• _Source passage_
---*---
26. April 2016

Rezension zu "Des Tauchers leere Kleider" von Vendela Vida




KLAPPENTEXT
Eine Amerikanerin reist überstürzt nach Casablanca. Der Grund für ihre Reise ist unklar. Kaum in ihrem Hotel angekommen, wird sie ausgeraubt. Die Polizei und die Hoteldirektion versuchen scheinbar, den Dieb zu fassen, haben sich aber eigentlich gegen die Amerikanerin verschworen. Auf der Polizeiwache wird ihr der Rucksack einer fremden Frau ausgehändigt, deren Identität sie gezwungenermaßen annimmt. Vorübergehend, wie sie denkt, bis sich alles aufgeklärt hat. Doch einmal von der Last des eigenen Ich befreit, beginnt sie, Freude daran zu empfinden, sich von der Frau, die sie einmal war, immer mehr zu entfremden. Bis sie eine berühmte Hollywood-Schauspielerin kennen lernt und einen Schritt zu weit geht.
"Des Tauchers leere Kleider" erzählt das Abenteuer einer Frau, die allen Grund zur Flucht hat – einer Frau, die sich in eine fremde Landschaft begibt, um zu vergessen, und dabei zum ersten Mal zu sich selbst findet. Mit Anklängen von Alfred Hitchcock und Patricia Highsmith: ein Roman voller extravaganter Vergnügungen.
---*---
• _What you need to do_
Copy the whole source passage, the one that starts with "26. April 2016".

• _Provided data_
---*---
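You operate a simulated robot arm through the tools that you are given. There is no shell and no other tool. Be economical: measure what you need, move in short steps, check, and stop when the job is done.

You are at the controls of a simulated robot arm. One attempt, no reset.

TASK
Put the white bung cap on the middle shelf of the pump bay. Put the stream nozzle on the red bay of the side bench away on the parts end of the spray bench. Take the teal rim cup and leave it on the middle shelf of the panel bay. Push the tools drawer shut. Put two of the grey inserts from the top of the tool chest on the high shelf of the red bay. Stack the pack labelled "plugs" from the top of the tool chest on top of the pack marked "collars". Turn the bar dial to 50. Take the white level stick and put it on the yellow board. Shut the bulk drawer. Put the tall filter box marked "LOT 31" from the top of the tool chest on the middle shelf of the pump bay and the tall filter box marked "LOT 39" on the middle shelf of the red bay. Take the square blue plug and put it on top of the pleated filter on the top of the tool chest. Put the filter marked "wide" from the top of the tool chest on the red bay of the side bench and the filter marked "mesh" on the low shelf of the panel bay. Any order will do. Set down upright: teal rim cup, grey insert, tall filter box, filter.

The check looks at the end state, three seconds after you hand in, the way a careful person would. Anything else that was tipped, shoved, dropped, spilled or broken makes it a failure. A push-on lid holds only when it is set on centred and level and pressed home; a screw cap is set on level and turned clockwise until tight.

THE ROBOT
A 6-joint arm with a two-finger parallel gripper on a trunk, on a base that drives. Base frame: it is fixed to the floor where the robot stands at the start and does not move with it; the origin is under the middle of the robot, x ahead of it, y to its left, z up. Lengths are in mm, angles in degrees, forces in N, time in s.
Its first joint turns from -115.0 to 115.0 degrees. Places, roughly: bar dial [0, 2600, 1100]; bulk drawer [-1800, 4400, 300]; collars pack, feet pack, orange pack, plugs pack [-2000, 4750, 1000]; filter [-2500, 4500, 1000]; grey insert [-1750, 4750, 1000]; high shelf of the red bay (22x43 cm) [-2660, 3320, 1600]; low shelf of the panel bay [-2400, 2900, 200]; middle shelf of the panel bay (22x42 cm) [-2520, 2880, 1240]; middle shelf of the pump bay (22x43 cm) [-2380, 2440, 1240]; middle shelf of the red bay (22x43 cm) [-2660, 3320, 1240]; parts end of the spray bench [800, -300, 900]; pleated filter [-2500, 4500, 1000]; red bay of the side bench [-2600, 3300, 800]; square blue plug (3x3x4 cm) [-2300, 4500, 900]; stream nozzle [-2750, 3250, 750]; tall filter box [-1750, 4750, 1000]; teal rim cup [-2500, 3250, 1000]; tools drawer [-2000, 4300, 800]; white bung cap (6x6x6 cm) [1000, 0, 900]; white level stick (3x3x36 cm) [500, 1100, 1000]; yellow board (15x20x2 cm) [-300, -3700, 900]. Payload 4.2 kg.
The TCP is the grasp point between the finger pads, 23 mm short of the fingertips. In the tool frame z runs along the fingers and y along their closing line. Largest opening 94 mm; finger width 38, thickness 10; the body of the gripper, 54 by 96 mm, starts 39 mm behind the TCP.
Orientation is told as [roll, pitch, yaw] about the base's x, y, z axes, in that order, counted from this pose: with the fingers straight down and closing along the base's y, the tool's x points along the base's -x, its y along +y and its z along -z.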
---*---
• _Solved problem_
26. April 2016

Rezension zu "Des Tauchers leere Kleider" von Vendela Vida




KLAPPENTEXT
Eine Amerikanerin reist überstürzt nach Casablanca. Der Grund für ihre Reise ist unklar. Kaum in ihrem Hotel angekommen, wird sie ausgeraubt. Die Polizei und die Hoteldirektion versuchen scheinbar, den Dieb zu fassen, haben sich aber eigentlich gegen die Amerikanerin verschworen. Auf der Polizeiwache wird ihr der Rucksack einer fremden Frau ausgehändigt, deren Identität sie gezwungenermaßen annimmt. Vorübergehend, wie sie denkt, bis sich alles aufgeklärt hat. Doch einmal von der Last des eigenen Ich befreit, beginnt sie, Freude daran zu empfinden, sich von der Frau, die sie einmal war, immer mehr zu entfremden. Bis sie eine berühmte Hollywood-Schauspielerin kennen lernt und einen Schritt zu weit geht.
"Des Tauchers leere Kleider" erzählt das Abenteuer einer Frau, die allen Grund zur Flucht hat – einer Frau, die sich in eine fremde Landschaft begibt, um zu vergessen, und dabei zum ersten Mal zu sich selbst findet. Mit Anklängen von Alfred Hitchcock und Patricia Highsmith: ein Roman voller extravaganter Vergnügungen.